This is a run through on what we might think of in terms of the Analysis aspect of the ADDIE model. These are just some ideas, but maybe it’s a good starting point to the analysis conversation. I have a second post on learning philosophy, but I’ll hold that back to fine tune it.
I hope it’s not too long, or awkwardly worded.
Everything here is up for grabs, and this is just a starting point. Please rip it to pieces – I’m learning my way through this stuff as we do it, and peer criticism has always been, for me, a really powerful learning tool. Plus, I’ve probably left more out that should be in here, than I’ve put in.
So, please disagree, suggest, add, subtract, criticise and adapt as you see fit.
Analysis – analyse existing module, learner profile, clarify instructional problem, goals and objectives are established, learner prior knowledge and skills identified. (I’ve grafted the toolkit Muireann posted onto the graphic Lisa posted for this list)
– Analyse existing module? perhaps we could crit an existing one by someone else.

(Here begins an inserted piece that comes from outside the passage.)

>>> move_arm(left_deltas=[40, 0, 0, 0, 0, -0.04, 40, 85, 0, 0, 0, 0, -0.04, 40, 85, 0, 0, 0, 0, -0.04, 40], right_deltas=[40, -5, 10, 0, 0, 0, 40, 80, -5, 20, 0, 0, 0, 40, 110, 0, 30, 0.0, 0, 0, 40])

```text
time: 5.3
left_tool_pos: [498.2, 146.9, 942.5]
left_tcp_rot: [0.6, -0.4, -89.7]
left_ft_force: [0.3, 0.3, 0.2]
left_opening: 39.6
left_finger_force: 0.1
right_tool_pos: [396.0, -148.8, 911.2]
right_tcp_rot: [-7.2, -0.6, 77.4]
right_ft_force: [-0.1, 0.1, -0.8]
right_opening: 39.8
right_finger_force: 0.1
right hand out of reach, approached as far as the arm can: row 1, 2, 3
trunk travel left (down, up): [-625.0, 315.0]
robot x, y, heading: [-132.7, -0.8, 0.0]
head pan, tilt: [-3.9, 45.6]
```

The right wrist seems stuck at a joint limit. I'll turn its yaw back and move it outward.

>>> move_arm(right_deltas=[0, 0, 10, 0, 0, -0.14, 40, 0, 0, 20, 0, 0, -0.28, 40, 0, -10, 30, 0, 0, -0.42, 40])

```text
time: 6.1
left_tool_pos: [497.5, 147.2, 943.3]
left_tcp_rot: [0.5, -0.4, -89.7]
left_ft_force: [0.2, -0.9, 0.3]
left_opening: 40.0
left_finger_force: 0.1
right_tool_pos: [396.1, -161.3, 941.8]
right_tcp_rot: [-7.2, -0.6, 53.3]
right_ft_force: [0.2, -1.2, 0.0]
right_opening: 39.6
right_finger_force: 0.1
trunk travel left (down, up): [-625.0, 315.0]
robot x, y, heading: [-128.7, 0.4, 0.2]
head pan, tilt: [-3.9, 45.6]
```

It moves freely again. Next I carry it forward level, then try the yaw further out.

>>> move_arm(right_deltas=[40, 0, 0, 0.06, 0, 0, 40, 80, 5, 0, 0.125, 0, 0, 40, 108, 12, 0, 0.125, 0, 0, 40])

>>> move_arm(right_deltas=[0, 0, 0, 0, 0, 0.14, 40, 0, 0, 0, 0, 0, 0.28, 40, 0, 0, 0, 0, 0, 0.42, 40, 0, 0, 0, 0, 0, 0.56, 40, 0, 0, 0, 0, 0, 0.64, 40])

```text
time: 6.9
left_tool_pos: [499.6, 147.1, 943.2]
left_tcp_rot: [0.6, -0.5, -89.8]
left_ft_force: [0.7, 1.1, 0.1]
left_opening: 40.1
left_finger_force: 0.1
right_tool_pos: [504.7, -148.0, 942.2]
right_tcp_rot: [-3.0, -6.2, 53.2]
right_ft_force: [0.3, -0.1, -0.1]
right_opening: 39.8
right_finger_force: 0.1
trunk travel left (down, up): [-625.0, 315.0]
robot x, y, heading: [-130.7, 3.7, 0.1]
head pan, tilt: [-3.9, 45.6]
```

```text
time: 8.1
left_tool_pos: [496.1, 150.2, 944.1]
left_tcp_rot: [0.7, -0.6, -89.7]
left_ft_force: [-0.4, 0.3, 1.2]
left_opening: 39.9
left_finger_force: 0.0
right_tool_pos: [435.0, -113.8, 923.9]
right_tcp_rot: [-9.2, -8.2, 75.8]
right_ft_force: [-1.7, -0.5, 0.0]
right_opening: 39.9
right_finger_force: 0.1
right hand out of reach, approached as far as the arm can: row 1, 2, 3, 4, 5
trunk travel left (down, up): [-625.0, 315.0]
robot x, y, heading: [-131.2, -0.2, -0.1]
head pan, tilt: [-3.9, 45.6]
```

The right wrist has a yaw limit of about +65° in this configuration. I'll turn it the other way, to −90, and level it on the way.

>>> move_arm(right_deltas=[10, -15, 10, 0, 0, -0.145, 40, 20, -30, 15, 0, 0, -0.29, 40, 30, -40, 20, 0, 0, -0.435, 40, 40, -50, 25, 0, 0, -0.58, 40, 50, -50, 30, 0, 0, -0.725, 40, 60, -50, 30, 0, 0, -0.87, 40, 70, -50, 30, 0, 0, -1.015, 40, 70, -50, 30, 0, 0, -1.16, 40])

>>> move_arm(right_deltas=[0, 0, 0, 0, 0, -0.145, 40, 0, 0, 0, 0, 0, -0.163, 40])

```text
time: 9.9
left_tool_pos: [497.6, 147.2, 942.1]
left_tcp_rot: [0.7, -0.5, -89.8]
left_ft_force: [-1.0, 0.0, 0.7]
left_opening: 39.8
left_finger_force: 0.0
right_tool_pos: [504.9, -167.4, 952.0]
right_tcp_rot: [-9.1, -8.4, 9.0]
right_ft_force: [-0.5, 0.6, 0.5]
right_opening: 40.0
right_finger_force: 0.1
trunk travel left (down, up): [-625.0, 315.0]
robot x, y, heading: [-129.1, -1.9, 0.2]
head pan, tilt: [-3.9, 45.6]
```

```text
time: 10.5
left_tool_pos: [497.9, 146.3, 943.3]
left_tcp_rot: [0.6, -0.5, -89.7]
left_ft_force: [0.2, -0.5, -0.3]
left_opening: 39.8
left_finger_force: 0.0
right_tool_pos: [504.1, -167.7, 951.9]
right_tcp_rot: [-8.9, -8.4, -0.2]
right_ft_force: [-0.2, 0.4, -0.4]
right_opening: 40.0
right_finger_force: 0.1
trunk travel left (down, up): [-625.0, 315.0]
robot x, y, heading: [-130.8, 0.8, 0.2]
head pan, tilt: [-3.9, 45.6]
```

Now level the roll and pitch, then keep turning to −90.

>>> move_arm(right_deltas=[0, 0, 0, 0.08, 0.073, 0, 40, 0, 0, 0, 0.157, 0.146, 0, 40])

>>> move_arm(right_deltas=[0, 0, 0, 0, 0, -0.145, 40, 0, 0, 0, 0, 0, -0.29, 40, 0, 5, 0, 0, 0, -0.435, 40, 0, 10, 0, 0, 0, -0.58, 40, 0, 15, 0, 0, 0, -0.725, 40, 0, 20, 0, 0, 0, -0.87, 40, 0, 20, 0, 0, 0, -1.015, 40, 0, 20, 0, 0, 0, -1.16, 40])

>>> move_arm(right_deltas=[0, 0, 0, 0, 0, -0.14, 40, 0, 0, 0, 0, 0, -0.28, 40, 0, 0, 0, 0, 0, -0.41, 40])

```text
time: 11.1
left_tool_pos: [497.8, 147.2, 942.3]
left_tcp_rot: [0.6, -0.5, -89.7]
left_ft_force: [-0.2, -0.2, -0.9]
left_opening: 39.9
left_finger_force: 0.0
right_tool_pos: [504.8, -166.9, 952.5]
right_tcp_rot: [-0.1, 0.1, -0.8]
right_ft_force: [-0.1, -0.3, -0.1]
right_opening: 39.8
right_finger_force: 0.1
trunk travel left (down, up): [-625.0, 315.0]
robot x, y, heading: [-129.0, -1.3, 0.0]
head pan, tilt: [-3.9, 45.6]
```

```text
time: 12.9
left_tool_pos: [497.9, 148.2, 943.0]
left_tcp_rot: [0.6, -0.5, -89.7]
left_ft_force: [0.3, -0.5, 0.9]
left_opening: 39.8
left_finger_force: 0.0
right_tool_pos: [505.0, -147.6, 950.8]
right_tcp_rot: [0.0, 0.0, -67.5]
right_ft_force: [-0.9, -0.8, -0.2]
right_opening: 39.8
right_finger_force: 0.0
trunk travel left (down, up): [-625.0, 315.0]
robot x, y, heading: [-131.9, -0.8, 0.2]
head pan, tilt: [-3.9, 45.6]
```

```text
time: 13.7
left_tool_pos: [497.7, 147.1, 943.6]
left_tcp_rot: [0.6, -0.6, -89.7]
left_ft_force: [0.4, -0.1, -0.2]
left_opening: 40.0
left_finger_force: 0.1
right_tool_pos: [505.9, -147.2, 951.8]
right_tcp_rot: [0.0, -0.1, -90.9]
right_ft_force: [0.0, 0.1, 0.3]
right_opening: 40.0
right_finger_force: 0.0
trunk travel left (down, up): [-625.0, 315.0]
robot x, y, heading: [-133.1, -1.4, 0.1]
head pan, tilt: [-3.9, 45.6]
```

– Our goals and objectives we are defining at the moment, but, Lisa’s statement could be a good starting point here.
– Prior knowledge – we are targeting novices, so we will have to chunk, repeat, reduce extrinsic cognitive load (the demand in how we present the stuff – keep presentation simple) intrinsic load ( we will have to manage the actual content so it’s not too difficult or demanding – we can chunk it into small pieces, and provide good tests and good feedback in the tests, feedback on project work – both peer and instructor feedback – and simple presentation style). If we are targeting educators, we may assume they are IT novices, but we might also assume they are educationally skilled. So, one approach when talking about the IT aspect, and a modified one when talking about using the IT educationally. We could include additional learning theory links and resources here.
Advance Organisers could help, and could be elective. Also gives us a bank of remedial activities that students can access if a lesson is too fast for them. I’d suggest Organisers need to be teach, test, and feedback based. The student does the micro lesson, does a test, and gets a mark, and meaningful feedback for each answer they give.

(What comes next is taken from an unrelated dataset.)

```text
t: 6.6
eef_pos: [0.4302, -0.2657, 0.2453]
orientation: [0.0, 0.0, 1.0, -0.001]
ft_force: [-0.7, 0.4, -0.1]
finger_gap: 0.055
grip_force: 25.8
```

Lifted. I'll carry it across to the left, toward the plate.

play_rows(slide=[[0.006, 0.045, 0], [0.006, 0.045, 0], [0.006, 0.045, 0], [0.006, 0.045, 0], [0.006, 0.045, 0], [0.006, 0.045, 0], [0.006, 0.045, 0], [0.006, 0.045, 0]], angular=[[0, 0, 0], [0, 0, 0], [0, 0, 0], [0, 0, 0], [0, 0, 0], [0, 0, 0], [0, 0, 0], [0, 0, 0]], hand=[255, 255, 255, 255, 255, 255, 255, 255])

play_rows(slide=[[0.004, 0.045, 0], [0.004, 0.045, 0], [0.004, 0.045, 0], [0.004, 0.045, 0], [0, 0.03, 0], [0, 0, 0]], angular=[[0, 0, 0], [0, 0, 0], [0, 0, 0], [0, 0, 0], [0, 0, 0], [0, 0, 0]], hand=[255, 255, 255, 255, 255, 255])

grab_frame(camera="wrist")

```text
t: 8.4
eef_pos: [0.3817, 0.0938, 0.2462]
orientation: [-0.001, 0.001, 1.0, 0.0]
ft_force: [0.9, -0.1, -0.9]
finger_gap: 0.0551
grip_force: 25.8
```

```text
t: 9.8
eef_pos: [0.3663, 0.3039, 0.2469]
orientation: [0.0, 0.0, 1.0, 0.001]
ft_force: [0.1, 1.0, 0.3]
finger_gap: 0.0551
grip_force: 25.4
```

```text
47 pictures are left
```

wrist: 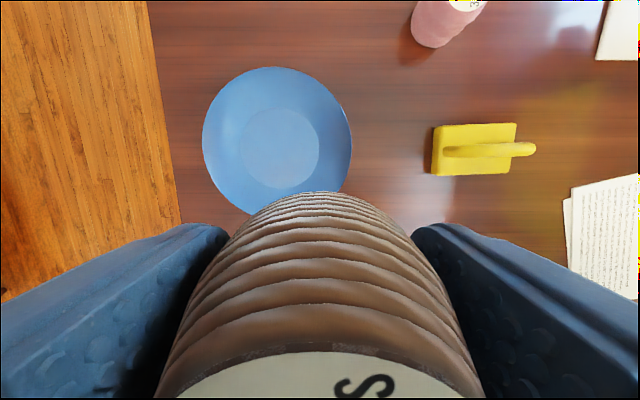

– Identify content – work in progress, but Cloud Computing, and collaborative apps are shaping up. Again, Lisa’s statement is probably the starting point here.
– Environment and delivery – Wikispaces (possibly), Articulate, YouTube, DropBox – tbd.
– Assessment Strategies – not too sure here. As our targets are novices, guidance, assessment and feedback seem key. We could think about an automated aspect – for the simpler stuff, automated quizzes with meaningful feedback, common problem questions, predicted misconceptions. Forum based feedback – students are given work to do which is posted on a forum, commented on by other students, and then the instructor gets a chance to comment. Instructors could be available on IM, email and or Skype for a specified time (say 1 hour three times a week…) while a course section is running. As our learners are novice, we should have in mind they will need more guidance than learners who are competent in the area. Tests at the end of each lesson. Project work.
a) Monitoring set forum discussions/activities and contributing (instructor or lesson sets a topic for the forum, and a set of actions for the learner – go make three posts about this topic. Write a forum post on what three things you learned and what you could do with them etc etc, instructor contributes to the discussion)
b) Monitoring forums and test results and assigning new activities (that have built in guidance) – here the Advance Organisers, for example, could be used to address noticeable learning gaps. Or we could create small, micro lessons that target known or expected difficulties.
c) An FAQ style resource for common problems
d) Assigned moderators from the student populace ( which is a carrot to some students – do well and become a mod)
e) Formative feedback from peers, and from instructors, based on set tasks and discussions
f) Feedback as part of test or task or project from mods, learners and instructors ( feedback in a testing environment may be very useful for novices)
g) communities set up to give feedback on project planning stage
– Constraints : We have time and effort and resource constraints, so, for example, live feedback may have to be eliminated or reduced. Our apps focus is likely to be narrow due to time, our support structures (like extra lessons, Advance Organisers) if we use them might need to be small. Novice learners have particular demands that require more of our resources than skilled learners (guidance, structure, chunking,).